___ SOURCE EXTRACT

How to Structure Your Online Class for Inclusion: Two Principles for Fostering Engagement, Part 2

Students attend video call with discussion chats and emojis on computer

Principle #1: Build community to foster engagement online

A sense of community fosters a sense of belongingness and is critical to student engagement.  Building a sense of community is a first step in ensuring that students are engaged in their classes, especially for historically minoritized students (Pacansky-Brock et. al 2020; Plotts 2019; Brown and Burdsal; 2006, Rovai and Gallien; 2005; Tu & Correy, 2002). To structure a class that includes everyone and promotes student engagement, we need to think about what goes into building a community and what that can look like when teaching online.

The Council For At Risk Student Education and Professional Standards Accreditation (2020) provides evidenced-based standards for building a sense of community, student engagement, course introductions, assessment, group projects/group development, and experiential learning. The following recommendations are based on those standards.

______
___ DATA PROVIDED

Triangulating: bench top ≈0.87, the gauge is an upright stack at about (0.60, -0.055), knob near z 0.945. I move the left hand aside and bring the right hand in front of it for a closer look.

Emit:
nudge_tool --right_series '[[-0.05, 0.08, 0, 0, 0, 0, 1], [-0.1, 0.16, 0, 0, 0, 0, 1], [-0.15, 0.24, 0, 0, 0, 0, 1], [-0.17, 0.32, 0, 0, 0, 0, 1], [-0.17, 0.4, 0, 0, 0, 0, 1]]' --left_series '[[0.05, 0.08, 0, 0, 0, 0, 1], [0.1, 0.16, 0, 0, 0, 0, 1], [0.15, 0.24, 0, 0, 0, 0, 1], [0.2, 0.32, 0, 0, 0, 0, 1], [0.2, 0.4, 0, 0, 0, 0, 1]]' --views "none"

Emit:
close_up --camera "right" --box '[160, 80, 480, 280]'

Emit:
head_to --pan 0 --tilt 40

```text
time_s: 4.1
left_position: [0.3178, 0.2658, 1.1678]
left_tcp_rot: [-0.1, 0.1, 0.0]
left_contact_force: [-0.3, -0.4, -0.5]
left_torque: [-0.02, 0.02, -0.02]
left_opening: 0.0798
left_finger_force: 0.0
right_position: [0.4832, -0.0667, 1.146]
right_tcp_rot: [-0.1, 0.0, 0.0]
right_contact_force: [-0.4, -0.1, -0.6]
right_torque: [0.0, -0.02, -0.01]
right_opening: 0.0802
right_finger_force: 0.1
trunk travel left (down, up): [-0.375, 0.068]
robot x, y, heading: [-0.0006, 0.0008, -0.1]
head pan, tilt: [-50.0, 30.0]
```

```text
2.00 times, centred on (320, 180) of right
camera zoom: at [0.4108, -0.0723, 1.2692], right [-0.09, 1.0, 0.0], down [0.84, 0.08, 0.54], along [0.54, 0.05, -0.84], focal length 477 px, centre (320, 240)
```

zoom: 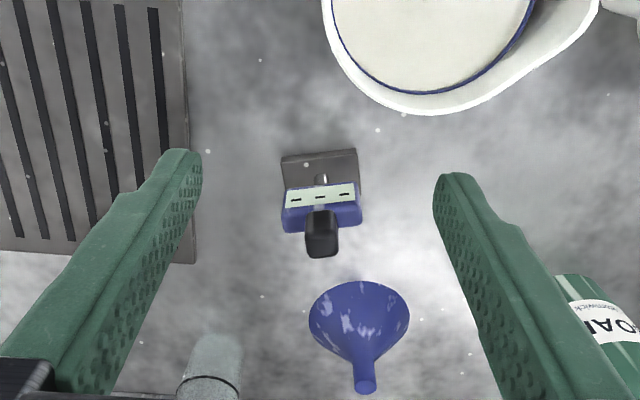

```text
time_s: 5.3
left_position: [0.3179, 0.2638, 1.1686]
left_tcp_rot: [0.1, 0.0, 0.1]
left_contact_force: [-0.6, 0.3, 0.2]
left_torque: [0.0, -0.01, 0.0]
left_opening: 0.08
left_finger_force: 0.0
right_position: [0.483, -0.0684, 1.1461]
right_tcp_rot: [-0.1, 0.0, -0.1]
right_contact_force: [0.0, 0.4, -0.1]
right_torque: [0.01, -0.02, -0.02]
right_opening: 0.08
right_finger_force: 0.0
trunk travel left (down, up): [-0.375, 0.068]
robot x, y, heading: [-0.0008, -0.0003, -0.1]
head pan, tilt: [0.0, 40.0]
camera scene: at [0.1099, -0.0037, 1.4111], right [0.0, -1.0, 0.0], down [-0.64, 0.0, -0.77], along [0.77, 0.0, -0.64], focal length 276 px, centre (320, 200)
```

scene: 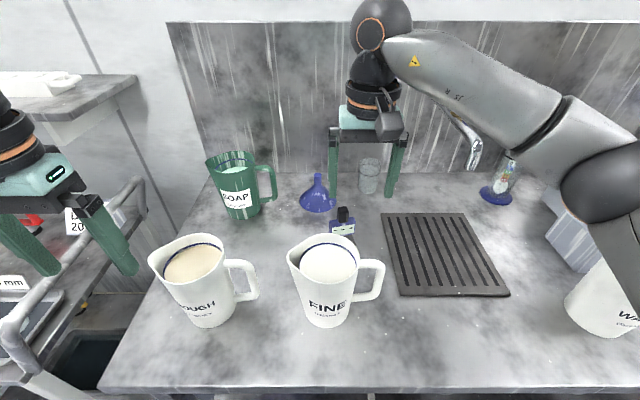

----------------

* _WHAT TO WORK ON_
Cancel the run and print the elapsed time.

______

* _WHAT TO WORK ON_
A. Reproduce the wording of the source extract between "A sense of community fosters" and "when teaching online.", with both ends included.
B. Go on with the source extract that begins "How to Structure" from its last line.

* _RESPONSE LIST_
A.
A sense of community fosters a sense of belongingness and is critical to student engagement.  Building a sense of community is a first step in ensuring that students are engaged in their classes, especially for historically minoritized students (Pacansky-Brock et. al 2020; Plotts 2019; Brown and Burdsal; 2006, Rovai and Gallien; 2005; Tu & Correy, 2002). To structure a class that includes everyone and promotes student engagement, we need to think about what goes into building a community and what that can look like when teaching online.

B.
A strong sense of community begins with faculty designing and planning for the sense of community in the course. In order to build a strong sense of community within an online course, instructors should start by identifying the type of community they want to create. In other words, what is the common thread that runs through an online course: Inquiry, information giving, information gathering, and/or active listening? 

Although not intuitive to all instructors, this question surrounding the idea of a sense of community is imperative for creating cohesion and a sense of belonging to a learning environment. Here are some ways that instructors might start to think about what community might mean for their class context:        

  1. Understand the difference between a citizen of a learning community and the concept of an individual student attending the course. What would it mean for someone to become a “citizen” in your class? What is the role of students in your class’s learning community?
  2. Create a definition, purpose, and a commitment statement of a sense of community. Post this in the syllabus, welcome email, and announcement section.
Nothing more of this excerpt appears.